There are three major Stock Market Indexes that are used to gauge stock market performance, including: the Dow Jones Industrial Average, the NASDAQ Composite index and the Standards and Poors 500 index (S&P 500). These indexes are comprised of companies that are selected based on their representation of segments of the economy. The Dow Jones Industrial Average index focuses on industrial companies. The NASDAQ Composite index focuses on technology companies. The S&P 500 index is a broader index that focuses on a wide variety of companies.
Stock market advice as it pertains to stock market investment strategies comes down to one basic investment rule that is known as buy low sell high. The whole point of investing in the stock market is to make money, and to do so you have to buy when a stock is low and sell it when it is high. To better understand what a stock is and how to value a stock to determine when to buy and sell, see Advice On Stocks – Definitions and Valuation Method.

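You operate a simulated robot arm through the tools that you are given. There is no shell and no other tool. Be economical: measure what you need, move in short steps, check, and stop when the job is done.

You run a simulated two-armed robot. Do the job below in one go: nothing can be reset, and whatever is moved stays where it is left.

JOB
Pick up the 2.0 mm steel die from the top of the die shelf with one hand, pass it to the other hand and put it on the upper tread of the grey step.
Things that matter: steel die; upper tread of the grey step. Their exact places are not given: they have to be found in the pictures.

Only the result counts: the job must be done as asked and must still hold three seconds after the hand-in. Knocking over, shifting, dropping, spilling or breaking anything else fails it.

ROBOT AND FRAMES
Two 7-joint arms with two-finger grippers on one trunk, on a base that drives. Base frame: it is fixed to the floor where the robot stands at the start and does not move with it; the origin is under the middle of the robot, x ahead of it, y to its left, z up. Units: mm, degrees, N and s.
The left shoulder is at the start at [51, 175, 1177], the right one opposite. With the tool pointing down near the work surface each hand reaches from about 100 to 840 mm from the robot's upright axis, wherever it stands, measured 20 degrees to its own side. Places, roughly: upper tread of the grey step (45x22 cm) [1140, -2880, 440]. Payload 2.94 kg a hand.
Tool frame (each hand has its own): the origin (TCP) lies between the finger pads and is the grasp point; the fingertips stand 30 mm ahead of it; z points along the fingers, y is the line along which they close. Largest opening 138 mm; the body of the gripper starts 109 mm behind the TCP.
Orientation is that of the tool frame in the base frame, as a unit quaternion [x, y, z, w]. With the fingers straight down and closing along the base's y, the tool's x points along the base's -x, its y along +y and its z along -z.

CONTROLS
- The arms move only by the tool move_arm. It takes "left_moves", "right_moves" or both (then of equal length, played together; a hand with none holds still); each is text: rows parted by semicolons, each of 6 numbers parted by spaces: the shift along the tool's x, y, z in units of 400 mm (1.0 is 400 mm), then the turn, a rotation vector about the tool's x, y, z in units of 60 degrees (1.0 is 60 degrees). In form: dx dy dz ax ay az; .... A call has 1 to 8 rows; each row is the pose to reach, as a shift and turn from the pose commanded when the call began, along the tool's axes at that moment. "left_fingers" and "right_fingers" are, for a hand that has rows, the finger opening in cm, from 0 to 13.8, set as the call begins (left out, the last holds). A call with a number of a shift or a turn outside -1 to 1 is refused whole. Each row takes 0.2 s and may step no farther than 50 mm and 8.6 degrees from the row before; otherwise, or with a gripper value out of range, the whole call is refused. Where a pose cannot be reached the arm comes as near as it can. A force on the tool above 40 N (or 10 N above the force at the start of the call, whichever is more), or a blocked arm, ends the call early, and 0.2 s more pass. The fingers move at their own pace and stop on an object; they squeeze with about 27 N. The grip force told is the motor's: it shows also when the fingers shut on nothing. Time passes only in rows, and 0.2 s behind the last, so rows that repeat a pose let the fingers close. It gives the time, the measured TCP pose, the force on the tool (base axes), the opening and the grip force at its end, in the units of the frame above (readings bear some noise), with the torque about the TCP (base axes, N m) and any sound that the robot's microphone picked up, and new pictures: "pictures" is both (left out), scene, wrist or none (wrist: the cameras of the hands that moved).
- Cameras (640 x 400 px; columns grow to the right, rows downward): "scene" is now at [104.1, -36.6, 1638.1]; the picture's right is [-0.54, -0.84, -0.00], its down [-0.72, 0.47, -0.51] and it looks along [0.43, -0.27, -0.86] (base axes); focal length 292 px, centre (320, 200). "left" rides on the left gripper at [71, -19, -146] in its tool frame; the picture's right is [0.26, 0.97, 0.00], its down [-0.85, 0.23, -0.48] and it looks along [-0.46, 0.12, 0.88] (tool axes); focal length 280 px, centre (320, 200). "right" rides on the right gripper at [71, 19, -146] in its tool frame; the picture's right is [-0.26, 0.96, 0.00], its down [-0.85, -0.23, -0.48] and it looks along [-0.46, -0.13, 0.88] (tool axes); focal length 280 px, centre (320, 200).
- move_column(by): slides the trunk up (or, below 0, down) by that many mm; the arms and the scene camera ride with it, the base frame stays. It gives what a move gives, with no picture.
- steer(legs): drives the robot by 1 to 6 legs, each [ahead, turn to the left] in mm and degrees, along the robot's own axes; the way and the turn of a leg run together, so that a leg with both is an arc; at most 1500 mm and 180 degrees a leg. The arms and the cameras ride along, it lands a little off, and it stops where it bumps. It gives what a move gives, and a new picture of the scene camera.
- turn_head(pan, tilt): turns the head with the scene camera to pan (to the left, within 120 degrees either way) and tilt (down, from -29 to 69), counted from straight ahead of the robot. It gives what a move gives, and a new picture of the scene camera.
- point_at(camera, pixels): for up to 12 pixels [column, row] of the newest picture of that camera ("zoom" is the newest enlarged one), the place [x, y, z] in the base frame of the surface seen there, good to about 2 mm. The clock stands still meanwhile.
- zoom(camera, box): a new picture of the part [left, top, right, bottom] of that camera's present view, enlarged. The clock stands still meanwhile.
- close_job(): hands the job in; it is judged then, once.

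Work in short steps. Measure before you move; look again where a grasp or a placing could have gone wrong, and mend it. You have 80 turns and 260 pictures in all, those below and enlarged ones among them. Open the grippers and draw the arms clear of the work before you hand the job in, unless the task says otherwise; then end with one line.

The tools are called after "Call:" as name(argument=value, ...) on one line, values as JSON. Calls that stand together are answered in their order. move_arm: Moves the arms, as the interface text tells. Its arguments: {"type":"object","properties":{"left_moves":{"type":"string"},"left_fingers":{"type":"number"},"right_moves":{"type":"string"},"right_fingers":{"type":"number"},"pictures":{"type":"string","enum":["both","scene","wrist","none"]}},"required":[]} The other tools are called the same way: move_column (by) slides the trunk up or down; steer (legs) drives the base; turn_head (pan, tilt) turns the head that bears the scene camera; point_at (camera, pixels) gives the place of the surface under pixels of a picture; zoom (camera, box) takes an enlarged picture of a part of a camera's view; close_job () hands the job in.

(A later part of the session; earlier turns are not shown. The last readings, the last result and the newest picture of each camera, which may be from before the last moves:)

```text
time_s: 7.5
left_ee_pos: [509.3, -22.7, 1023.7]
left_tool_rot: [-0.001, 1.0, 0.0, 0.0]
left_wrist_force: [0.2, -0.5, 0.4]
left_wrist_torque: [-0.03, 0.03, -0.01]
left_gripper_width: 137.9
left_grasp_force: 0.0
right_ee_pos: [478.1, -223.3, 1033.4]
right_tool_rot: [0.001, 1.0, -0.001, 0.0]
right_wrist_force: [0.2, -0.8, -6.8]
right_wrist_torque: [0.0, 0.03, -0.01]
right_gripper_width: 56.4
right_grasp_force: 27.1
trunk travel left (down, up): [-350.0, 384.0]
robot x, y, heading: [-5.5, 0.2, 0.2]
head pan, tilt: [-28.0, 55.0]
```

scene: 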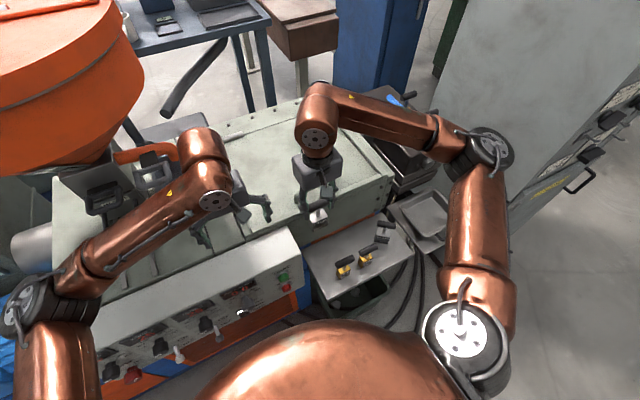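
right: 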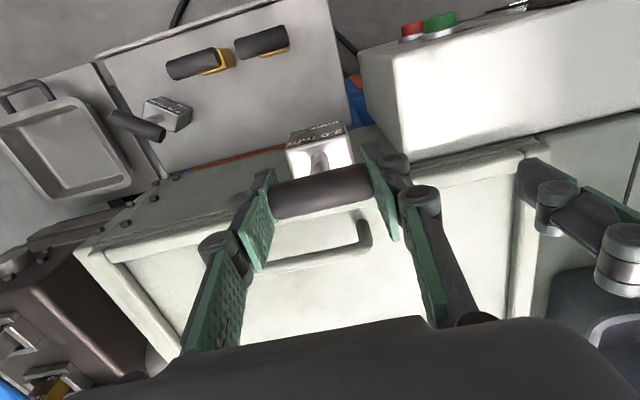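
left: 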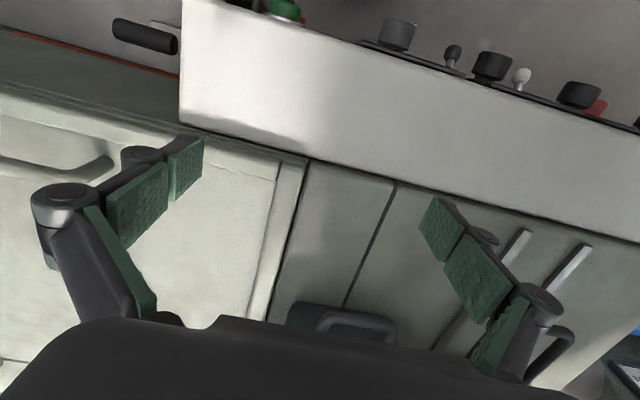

Understanding how the stock market performs in relation to economic cycles can improve your investment performance. Many of the best buying opportunities in the stock market occur when the economy is going into a recession and a stock market selloff occurs. There’s an old saying on Wall Street, “buy stocks when nobody else wants them”. This is perhaps the best stock market advice of all, since eventually the stock economy will grow again, companies will report growing earnings, and the stock market will respond by moving higher.